[Begin MATERIAL]

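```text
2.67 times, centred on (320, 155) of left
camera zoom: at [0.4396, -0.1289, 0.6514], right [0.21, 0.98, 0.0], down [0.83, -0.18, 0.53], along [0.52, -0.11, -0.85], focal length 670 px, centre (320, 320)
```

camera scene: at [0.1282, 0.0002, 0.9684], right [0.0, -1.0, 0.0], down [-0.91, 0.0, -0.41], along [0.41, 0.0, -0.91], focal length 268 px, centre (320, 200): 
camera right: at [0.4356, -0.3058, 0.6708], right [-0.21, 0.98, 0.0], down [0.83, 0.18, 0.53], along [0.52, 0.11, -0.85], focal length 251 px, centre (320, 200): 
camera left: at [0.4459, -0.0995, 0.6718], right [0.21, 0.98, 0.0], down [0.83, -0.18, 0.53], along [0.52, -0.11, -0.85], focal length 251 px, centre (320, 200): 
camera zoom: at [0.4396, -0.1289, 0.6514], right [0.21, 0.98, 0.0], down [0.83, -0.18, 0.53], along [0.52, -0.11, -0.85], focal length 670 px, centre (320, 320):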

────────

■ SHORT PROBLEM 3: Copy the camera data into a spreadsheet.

[End MATERIAL]

■ SHORT PROBLEM 1: Locate "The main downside" and "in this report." in the reading passage, and write out these words with everything between them.
■ SHORT PROBLEM 2: Give the continuation of the reading passage.

[Begin READING PASSAGE]

There is a large degree of uncertainty around the estimates of the fiscal costs from climate damage. In this box we considered the main sources of the risks and uncertainties to climate damage costs, which are skewed to the downside.

There is a large degree of uncertainty around the estimates of the fiscal costs of climate change presented in this chapter, with both upside and downside risks. This is particularly the case for the estimates of the costs from climate damage, where the risks are skewed to the downside. This box summarises the main sources of these risks and uncertainties.

The main upside risks to estimates of the fiscal costs from climate damage are:

  • Accelerated global transition to net zero: The world could significantly invest in and speed up decarbonisation, leading to a faster fall in emissions and lower damage costs. The below 2°C scenario already requires a significant global policy acceleration, so this is a low-probability risk.
  • Damage estimates may be too high: It is possible that economies will be more resilient and better able to adapt to climate change than expected, especially as its effects will build up relatively slowly over time. For example, in response to the much more sudden onset of Covid, many aspects of the economy showed high levels of resilience, quickly pivoting to new ways of working, which lowered the economic costs of the shock.a
  • Research and development: new or lower-cost technological solutions to reduce temperatures or remove emissions at scale may be found. For example, research projects are investigating various ways of reducing the solar energy that enters the Earth’s biosphere, and ways to increase carbon sequestration from the atmosphere.b

The main downside risks to estimates of the fiscal costs from climate damage are:

  • Reduced commitment to global transition: Countries could wind back, or reverse, their net zero policies – as we have seen this year with the United States.c This would result in temperatures rising beyond the below 3°C scenario used in this report.

[End READING PASSAGE]

■ RESULT 1:
The main downside risks to estimates of the fiscal costs from climate damage are:

  • Reduced commitment to global transition: Countries could wind back, or reverse, their net zero policies – as we have seen this year with the United States.c This would result in temperatures rising beyond the below 3°C scenario used in this report.

■ RESULT 2:
  • Damage estimates may be too low: The damage function used in this report does not model all the potential impacts of climate change on the UK. For example, sea level rise is not included.d Further, the studies used for these damage estimates are generally based on linear extrapolations of the past. This could underestimate future risks if the impacts of climate change on global weather patterns and economies are not linear.e
  • Tipping points: Some events could cause large, irreversible changes to the Earth’s climatic system and lead to significant economic damage. Such tipping points are not modelled in most economic studies of climate change. The Global Tipping Points Report 2023 concluded that some tipping events are now ‘high-impact, high-probability’,f a shift from the IPCC’s Sixth Assessment Report, when they were classed as low-likelihood events.g
  • International spillovers: Cross-border spillovers are generally not captured in the damage estimates used in this report. Climate change and extreme weather events could disrupt global supply chains which are essential to much of the UK’s economic activity. Climate change could also result in increasing levels of migration from regions that become uninhabitable or suffer extreme economic damage. Evidence also suggests that the risk of epidemics and pandemics increases significantly with climate change.h
  • Reduction in private sector insurance cover: The mispricing of damage risk by insurance providers, increasingly unaffordable premiums, or lack of coverage options, could see a contraction of insurance services.i This could require the government to provide additional direct support or to underwrite insurance.j

A number of these downside risks are very difficult to quantify but have the potential to generate more severe economic damage than we project in the central scenario. This suggests that risks to the climate damage estimates in this report are skewed to the downside.

This box was originally published in Fiscal risks and sustainability – July 2025

a OECD, Strengthening Economic Resilience Following the COVID-19 Crisis: A Firm and Industry Perspective, 2021.
b See for example: National Oceanic and Atmospheric Administration, Solar radiation modification: NOAA State of the Science factsheet, October 2024; Vaughan, A., Can we beat climate change by geoengineering the oceans?, New Scientist, June 2022.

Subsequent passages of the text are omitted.